Value-added must occupy a prominent place in the future of the agriculture and agri-food system. Programs which permit action plans and strategies to be developed with the aim of helping farmers to climb the value chain and develop processing activities on the farm must be encouraged and supported. Moreover, Farm Credit Canada’s venture capital fund finances some of the venture capital investments in value-added products. Investments in agriculture and food research and development must be increased. The companies must also innovate if they want to distinguish themselves, export more or survive. Investment in company productivity, automation, robotization and modernization, in line with Industry 4.0, will equip them to deal with labour shortages.
Canadian businesses must be supported in adapting to regulatory changes imposed by the Canadian Food Inspection Agency, the CFIA, and Health Canada. A study from June 2017 estimates that the industry should invest an additional $2 billion in order to meet the new labelling rules, which will be in place in five years.
There must also continue to be investment in the development of exports, particularly in Europe, China and India. The growth of these markets, as well as the possibility of selling these products at a higher value, due to commercial agreements such as the CETA between Canada and the European Union and the CPTPP, will continue to progress as these economies grow and become richer, as those countries will be able to buy more of our products.
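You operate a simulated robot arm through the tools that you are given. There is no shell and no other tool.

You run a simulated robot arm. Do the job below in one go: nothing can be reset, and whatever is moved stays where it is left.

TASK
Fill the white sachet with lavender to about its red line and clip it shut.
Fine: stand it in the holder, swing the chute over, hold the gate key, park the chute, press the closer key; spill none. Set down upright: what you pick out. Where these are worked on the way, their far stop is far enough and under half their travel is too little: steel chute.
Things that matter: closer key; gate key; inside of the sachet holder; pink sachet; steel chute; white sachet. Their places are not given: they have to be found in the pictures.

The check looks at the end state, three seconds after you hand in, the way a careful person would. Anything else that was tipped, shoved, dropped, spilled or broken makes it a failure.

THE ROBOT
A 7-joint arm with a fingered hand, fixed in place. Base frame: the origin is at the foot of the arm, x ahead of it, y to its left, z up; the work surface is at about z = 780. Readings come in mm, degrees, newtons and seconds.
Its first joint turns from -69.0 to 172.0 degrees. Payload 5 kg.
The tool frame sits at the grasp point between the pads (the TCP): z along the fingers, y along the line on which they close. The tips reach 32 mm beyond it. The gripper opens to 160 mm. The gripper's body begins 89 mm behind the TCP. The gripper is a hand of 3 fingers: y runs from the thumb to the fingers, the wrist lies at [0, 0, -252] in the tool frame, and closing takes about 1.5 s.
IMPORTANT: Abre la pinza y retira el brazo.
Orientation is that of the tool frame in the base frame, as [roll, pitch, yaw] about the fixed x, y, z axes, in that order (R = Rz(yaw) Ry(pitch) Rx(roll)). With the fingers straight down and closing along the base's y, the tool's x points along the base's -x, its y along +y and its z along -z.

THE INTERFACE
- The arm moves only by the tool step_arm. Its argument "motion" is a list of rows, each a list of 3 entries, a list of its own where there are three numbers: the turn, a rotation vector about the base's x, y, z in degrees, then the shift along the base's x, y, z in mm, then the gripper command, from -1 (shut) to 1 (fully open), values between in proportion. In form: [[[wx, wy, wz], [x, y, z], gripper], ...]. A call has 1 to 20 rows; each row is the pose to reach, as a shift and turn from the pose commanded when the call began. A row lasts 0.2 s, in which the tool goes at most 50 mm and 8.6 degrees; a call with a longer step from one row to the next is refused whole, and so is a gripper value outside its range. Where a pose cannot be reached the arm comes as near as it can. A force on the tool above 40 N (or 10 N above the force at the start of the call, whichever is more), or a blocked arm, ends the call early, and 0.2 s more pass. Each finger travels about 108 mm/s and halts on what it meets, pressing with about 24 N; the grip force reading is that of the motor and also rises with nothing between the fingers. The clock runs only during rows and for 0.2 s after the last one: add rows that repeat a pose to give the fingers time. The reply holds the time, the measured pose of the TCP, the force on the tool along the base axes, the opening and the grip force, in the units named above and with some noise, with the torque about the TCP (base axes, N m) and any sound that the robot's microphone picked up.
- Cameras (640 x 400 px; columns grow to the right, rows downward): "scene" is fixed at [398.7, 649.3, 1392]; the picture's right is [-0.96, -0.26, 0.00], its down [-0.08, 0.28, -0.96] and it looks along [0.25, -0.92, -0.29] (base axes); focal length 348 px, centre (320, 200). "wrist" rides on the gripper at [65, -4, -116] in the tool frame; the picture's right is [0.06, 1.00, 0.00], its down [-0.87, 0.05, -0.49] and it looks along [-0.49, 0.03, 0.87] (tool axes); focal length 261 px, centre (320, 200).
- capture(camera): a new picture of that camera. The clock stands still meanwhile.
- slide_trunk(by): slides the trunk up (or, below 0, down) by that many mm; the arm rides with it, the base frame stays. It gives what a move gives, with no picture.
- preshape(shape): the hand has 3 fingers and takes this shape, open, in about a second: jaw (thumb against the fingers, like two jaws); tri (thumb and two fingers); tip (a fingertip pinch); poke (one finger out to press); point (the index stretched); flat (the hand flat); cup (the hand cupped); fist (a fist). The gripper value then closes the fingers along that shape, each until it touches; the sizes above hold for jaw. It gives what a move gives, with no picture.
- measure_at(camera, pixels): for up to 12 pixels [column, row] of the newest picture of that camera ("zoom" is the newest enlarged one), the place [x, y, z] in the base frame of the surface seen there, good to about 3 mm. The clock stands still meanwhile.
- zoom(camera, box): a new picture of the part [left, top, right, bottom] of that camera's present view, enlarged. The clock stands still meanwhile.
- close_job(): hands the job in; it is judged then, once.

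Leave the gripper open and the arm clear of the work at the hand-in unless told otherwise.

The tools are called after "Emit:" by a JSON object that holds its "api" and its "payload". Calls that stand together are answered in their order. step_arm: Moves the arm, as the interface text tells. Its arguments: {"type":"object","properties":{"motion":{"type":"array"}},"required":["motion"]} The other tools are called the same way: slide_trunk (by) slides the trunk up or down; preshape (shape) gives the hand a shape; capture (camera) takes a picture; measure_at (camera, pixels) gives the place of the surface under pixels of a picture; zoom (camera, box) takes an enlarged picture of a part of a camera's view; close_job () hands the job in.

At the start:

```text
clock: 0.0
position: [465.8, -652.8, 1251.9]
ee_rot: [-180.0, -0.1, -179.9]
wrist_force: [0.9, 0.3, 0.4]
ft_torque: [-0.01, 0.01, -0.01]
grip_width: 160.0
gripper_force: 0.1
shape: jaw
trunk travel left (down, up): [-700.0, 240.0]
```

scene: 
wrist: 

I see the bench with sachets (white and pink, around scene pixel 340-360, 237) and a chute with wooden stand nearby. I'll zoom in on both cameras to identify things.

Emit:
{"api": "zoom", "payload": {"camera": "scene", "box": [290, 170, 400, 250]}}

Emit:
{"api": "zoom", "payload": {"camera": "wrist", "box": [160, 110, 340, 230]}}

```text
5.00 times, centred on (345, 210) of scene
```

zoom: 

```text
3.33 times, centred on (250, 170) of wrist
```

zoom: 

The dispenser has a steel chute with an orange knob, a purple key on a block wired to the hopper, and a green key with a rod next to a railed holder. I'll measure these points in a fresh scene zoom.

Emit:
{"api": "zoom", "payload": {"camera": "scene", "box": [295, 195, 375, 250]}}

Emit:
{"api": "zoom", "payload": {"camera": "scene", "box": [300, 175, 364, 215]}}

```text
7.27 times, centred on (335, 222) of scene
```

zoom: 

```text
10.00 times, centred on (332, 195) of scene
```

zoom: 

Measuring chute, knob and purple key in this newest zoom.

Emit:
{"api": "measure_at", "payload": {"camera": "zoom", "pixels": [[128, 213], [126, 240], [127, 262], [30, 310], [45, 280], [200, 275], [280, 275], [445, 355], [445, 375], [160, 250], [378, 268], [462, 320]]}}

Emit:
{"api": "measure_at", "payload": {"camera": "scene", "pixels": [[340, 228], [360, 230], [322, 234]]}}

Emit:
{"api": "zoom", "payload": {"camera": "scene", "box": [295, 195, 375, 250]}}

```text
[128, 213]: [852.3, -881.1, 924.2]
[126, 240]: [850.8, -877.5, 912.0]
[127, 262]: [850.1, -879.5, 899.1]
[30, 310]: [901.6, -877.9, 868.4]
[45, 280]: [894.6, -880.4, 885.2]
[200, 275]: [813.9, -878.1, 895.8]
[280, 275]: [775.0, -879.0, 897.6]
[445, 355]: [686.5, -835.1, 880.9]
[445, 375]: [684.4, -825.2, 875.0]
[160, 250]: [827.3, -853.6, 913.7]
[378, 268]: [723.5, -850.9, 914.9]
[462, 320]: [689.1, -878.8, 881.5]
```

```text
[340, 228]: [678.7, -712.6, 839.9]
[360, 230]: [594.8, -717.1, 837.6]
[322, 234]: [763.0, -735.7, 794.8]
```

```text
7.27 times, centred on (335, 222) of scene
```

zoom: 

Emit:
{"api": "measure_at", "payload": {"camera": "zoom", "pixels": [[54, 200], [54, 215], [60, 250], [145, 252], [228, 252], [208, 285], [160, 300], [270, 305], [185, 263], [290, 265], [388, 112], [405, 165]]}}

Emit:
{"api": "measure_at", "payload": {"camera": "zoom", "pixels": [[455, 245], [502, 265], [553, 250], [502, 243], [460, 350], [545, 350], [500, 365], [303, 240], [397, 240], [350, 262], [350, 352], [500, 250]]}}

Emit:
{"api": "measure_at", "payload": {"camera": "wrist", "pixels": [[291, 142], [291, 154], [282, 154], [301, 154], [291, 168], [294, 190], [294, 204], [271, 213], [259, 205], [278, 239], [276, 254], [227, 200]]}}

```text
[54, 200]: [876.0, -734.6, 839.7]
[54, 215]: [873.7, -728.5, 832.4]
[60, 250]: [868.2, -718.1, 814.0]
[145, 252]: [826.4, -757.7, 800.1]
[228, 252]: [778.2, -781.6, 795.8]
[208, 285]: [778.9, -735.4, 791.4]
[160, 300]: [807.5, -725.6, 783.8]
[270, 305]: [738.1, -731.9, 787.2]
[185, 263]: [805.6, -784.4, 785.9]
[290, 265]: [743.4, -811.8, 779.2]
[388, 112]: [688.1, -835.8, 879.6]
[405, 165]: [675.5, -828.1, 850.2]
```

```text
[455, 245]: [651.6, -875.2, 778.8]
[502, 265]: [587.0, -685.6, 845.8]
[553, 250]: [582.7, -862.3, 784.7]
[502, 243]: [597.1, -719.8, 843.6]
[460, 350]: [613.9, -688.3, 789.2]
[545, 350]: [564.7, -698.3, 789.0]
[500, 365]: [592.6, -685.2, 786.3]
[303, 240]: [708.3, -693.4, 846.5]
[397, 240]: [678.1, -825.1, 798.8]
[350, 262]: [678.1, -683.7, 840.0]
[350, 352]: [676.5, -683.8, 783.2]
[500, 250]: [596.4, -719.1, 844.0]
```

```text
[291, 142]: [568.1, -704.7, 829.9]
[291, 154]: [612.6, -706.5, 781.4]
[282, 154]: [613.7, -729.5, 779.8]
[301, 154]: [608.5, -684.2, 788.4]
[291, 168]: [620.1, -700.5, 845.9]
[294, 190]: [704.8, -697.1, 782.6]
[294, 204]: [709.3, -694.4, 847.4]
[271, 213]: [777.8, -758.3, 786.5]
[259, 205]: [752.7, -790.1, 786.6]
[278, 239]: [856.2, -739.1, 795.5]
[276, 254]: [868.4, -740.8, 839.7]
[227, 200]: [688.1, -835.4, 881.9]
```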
Value-added is rooted in the branding of health, quality, regional or other attributes that respond to consumer demand. It manifests itself in increased consumer confidence in Canadian food and by competitive prices for Canadian products beyond our borders. Canada is rich in all types of resources, which can produce quality value-added inputs and food products in large volumes. However, in order for its products to remain competitive and gain new markets, value-added attributes must play a prominent role in the future of our agriculture and agri-food system.
Thank you for your attention.
[English]
The Chair: Thank you for your presentations. We have a number of senators already indicating they want to ask questions. There are quite a number of us in the room, so we’ll start with two questions each, and if we have time, we’ll do a second round. I’ll ask senators to keep their questions concise and witnesses to keep their answers concise.
[Translation]
Senator Maltais: Thank you for your excellent presentation, ladies and gentlemen. I do not know whether you were in the room about 30 minutes ago, when we heard from another group who had something different to say. I find you to be much more progressive. Certainly, the Government of Canada has responsibilities to the agricultural sector and value added. I think it is not doing too badly, but it is on the edge of what is acceptable to the other countries in terms of the free trade treaties. With time, we will be able to do more. What I like is your positive attitude. We were presented with a litany of extraordinary requests just now, but we were not told how we were going to arrange it, while you know where you are going. Congratulations, because it is important to know where one is going.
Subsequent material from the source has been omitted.